• _Written task_
Repeat the lines of the data that follow, please, starting at the first and stopping after the one with "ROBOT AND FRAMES". The answer is a Markdown table with a number under Row and the line under Content; leave empty lines out.

[start Dataset excerpt]

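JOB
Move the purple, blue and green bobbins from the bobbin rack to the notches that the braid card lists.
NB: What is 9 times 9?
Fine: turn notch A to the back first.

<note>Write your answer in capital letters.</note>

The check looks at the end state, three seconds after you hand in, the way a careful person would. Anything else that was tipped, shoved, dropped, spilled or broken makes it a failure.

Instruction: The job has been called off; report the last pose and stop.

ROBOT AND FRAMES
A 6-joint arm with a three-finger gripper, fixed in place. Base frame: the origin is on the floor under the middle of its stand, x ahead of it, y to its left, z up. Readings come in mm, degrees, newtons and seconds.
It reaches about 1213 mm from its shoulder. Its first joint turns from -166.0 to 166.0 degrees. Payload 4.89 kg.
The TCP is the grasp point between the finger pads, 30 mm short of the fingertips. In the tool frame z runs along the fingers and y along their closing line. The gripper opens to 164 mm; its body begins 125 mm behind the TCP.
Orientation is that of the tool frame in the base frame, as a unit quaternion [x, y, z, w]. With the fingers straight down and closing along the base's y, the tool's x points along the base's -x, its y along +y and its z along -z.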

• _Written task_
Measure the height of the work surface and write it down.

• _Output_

[end Dataset excerpt]

• _Output_
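| Row | Content |
|---|---|
| 1 | JOB |
| 2 | Move the purple, blue and green bobbins from the bobbin rack to the notches that the braid card lists. |
| 3 | NB: What is 9 times 9? |
| 4 | Fine: turn notch A to the back first. |
| 5 | <note>Write your answer in capital letters.</note> |
| 6 | The check looks at the end state, three seconds after you hand in, the way a careful person would. Anything else that was tipped, shoved, dropped, spilled or broken makes it a failure. |
| 7 | Instruction: The job has been called off; report the last pose and stop. |
| 8 | ROBOT AND FRAMES |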